— begin Data segment —

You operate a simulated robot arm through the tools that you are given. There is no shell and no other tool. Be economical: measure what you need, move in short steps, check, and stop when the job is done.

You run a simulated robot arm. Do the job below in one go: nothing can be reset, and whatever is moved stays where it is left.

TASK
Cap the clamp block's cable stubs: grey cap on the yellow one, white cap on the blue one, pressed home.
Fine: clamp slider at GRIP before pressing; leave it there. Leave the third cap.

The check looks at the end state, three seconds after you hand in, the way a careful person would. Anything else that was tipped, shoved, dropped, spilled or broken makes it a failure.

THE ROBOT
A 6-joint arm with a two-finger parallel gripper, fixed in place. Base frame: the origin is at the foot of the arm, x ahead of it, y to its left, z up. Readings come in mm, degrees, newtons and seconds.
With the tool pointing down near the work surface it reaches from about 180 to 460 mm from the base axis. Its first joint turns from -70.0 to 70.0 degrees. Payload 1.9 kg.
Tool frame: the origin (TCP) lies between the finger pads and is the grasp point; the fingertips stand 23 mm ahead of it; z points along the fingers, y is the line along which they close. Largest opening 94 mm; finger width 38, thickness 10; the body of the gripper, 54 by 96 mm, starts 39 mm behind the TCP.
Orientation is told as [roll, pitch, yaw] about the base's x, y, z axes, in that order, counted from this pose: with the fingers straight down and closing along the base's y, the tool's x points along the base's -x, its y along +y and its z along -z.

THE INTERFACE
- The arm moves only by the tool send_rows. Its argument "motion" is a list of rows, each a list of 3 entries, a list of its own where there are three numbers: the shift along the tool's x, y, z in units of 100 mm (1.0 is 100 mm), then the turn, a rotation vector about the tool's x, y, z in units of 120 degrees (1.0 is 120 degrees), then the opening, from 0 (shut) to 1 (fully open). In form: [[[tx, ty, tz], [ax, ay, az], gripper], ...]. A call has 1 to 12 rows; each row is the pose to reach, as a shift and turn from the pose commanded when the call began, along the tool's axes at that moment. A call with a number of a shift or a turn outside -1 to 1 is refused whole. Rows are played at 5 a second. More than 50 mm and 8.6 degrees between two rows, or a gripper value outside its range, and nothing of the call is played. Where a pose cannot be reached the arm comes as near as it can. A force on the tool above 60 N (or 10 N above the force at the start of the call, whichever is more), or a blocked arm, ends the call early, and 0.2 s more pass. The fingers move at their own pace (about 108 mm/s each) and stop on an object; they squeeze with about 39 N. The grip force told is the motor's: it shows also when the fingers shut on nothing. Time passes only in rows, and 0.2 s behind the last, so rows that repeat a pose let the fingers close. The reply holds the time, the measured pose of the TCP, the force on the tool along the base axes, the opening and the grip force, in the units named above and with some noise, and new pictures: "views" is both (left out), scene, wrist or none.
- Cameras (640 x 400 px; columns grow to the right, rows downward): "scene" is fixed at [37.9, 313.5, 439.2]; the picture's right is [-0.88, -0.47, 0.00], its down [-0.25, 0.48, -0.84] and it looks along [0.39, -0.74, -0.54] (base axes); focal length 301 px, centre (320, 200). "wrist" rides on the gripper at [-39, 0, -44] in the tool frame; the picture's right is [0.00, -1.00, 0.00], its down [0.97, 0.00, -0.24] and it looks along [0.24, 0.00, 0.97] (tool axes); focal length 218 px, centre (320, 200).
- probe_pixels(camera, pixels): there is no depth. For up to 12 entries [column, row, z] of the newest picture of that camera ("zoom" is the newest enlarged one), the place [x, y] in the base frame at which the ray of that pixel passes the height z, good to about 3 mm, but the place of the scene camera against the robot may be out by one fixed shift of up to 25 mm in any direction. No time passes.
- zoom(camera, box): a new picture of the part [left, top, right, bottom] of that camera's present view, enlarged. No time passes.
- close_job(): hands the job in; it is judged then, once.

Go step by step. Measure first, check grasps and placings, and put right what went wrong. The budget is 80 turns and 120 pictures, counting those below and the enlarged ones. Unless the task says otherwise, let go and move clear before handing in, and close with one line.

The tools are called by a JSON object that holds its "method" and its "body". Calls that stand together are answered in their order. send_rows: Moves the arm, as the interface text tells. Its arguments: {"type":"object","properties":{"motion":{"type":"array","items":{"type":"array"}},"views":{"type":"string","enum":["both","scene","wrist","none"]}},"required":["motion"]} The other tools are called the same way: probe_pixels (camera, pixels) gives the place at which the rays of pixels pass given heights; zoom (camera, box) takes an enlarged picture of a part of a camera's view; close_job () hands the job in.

— end Data segment —

Goal
Type the material above out again, exactly. Number the lines from 1 and leave blank lines out.

Answer to the exercise
1. You operate a simulated robot arm through the tools that you are given. There is no shell and no other tool. Be economical: measure what you need, move in short steps, check, and stop when the job is done.
2. You run a simulated robot arm. Do the job below in one go: nothing can be reset, and whatever is moved stays where it is left.
3. TASK
4. Cap the clamp block's cable stubs: grey cap on the yellow one, white cap on the blue one, pressed home.
5. Fine: clamp slider at GRIP before pressing; leave it there. Leave the third cap.
6. The check looks at the end state, three seconds after you hand in, the way a careful person would. Anything else that was tipped, shoved, dropped, spilled or broken makes it a failure.
7. THE ROBOT
8. A 6-joint arm with a two-finger parallel gripper, fixed in place. Base frame: the origin is at the foot of the arm, x ahead of it, y to its left, z up. Readings come in mm, degrees, newtons and seconds.
9. With the tool pointing down near the work surface it reaches from about 180 to 460 mm from the base axis. Its first joint turns from -70.0 to 70.0 degrees. Payload 1.9 kg.
10. Tool frame: the origin (TCP) lies between the finger pads and is the grasp point; the fingertips stand 23 mm ahead of it; z points along the fingers, y is the line along which they close. Largest opening 94 mm; finger width 38, thickness 10; the body of the gripper, 54 by 96 mm, starts 39 mm behind the TCP.
11. Orientation is told as [roll, pitch, yaw] about the base's x, y, z axes, in that order, counted from this pose: with the fingers straight down and closing along the base's y, the tool's x points along the base's -x, its y along +y and its z along -z.
12. THE INTERFACE
13. - The arm moves only by the tool send_rows. Its argument "motion" is a list of rows, each a list of 3 entries, a list of its own where there are three numbers: the shift along the tool's x, y, z in units of 100 mm (1.0 is 100 mm), then the turn, a rotation vector about the tool's x, y, z in units of 120 degrees (1.0 is 120 degrees), then the opening, from 0 (shut) to 1 (fully open). In form: [[[tx, ty, tz], [ax, ay, az], gripper], ...]. A call has 1 to 12 rows; each row is the pose to reach, as a shift and turn from the pose commanded when the call began, along the tool's axes at that moment. A call with a number of a shift or a turn outside -1 to 1 is refused whole. Rows are played at 5 a second. More than 50 mm and 8.6 degrees between two rows, or a gripper value outside its range, and nothing of the call is played. Where a pose cannot be reached the arm comes as near as it can. A force on the tool above 60 N (or 10 N above the force at the start of the call, whichever is more), or a blocked arm, ends the call early, and 0.2 s more pass. The fingers move at their own pace (about 108 mm/s each) and stop on an object; they squeeze with about 39 N. The grip force told is the motor's: it shows also when the fingers shut on nothing. Time passes only in rows, and 0.2 s behind the last, so rows that repeat a pose let the fingers close. The reply holds the time, the measured pose of the TCP, the force on the tool along the base axes, the opening and the grip force, in the units named above and with some noise, and new pictures: "views" is both (left out), scene, wrist or none.
14. - Cameras (640 x 400 px; columns grow to the right, rows downward): "scene" is fixed at [37.9, 313.5, 439.2]; the picture's right is [-0.88, -0.47, 0.00], its down [-0.25, 0.48, -0.84] and it looks along [0.39, -0.74, -0.54] (base axes); focal length 301 px, centre (320, 200). "wrist" rides on the gripper at [-39, 0, -44] in the tool frame; the picture's right is [0.00, -1.00, 0.00], its down [0.97, 0.00, -0.24] and it looks along [0.24, 0.00, 0.97] (tool axes); focal length 218 px, centre (320, 200).
15. - probe_pixels(camera, pixels): there is no depth. For up to 12 entries [column, row, z] of the newest picture of that camera ("zoom" is the newest enlarged one), the place [x, y] in the base frame at which the ray of that pixel passes the height z, good to about 3 mm, but the place of the scene camera against the robot may be out by one fixed shift of up to 25 mm in any direction. No time passes.
16. - zoom(camera, box): a new picture of the part [left, top, right, bottom] of that camera's present view, enlarged. No time passes.
17. - close_job(): hands the job in; it is judged then, once.
18. Go step by step. Measure first, check grasps and placings, and put right what went wrong. The budget is 80 turns and 120 pictures, counting those below and the enlarged ones. Unless the task says otherwise, let go and move clear before handing in, and close with one line.
19. The tools are called by a JSON object that holds its "method" and its "body". Calls that stand together are answered in their order. send_rows: Moves the arm, as the interface text tells. Its arguments: {"type":"object","properties":{"motion":{"type":"array","items":{"type":"array"}},"views":{"type":"string","enum":["both","scene","wrist","none"]}},"required":["motion"]} The other tools are called the same way: probe_pixels (camera, pixels) gives the place at which the rays of pixels pass given heights; zoom (camera, box) takes an enlarged picture of a part of a camera's view; close_job () hands the job in.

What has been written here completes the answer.